Some of the most characteristic visual, and in particular musical, aspects of the film can only be fully appreciated when studied in parallel with Kozintsev’s working notes from his 1954 Hamlet as well as his 1941 King Lear theatre productions, both of which feature Shostakovich’s music. Moreover, some of the more interesting notes are precisely those in which Kozintsev considers music in relation to the action. For instance, the theme of the Ghost, particularly the string tremolos and their punctuating chords, echoes the storm music of the 1941 King Lear – an excerpt of the score that, according to Kozintsev’s notes, the director had chosen to be recycled for the representation of the Ghost of Hamlet’s father in the 1954 production. 46 Even the three punctuating chords with which the film opens, and which are always linked to, if not part of, Hamlet’s theme, have a precedent in Kozintsev’s musical requirements for his 1954 theatre production. In his notes regarding the change of scenery, Kozintsev suggests three gongs as a signal. However, he insists that the transition to Hamlet’s room should be signalled with three chords of a different nature, and then adds in parentheses: ‘Hamlet’s theme’. 47 This clarification suggests that the three chords are either a component of a multiple Hamlet motif or that they signal it; in any case, they cannot qualify as a ‘leitmotif for Elsinore’, which is how Tatiana Egorova and, following her, Erik Heine, identify them. 48
With respect to Ophelia’s songs, it is only through the uncovering of material belonging to the 1954 theatre production and other archival material that we are able to have a clear picture of their impact.
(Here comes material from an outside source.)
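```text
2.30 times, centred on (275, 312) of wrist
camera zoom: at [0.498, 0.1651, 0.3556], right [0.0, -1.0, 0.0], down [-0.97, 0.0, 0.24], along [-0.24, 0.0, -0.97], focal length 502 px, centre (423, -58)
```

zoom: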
This is worth painstaking explanation, because Kozintsev’s depiction of Ophelia is one of the most discussed and referred to images of the film, and yet her ‘mad’ songs and their sources seldom feature in those discussions.
Unlike in the 1954 production in which Ophelia sang all six of her songs, four of which with instrumental accompaniment, 49 Kozintsev kept only three of Ophelia’s songs in the film: ‘How Should I Your True Love Know’, ‘Valentine’s Day’, and ‘My Robin’. These are all sung a cappella and in a natural, non-professional manner by actress Anastasia Vertinskaia. However, the melodies from the first and third songs are incorporated in other musical cues of the film: respectively, in Hamlet’s farewell to Ophelia, which depicts Ophelia reading Hamlet’s love poem before being interrupted by a strange visit from him; and in the death of Ophelia, a montage that links Laertes and Claudius’s plot to Hamlet’s return via shots of Ophelia’s empty chambers, her dead body in the water and a seagull’s flight.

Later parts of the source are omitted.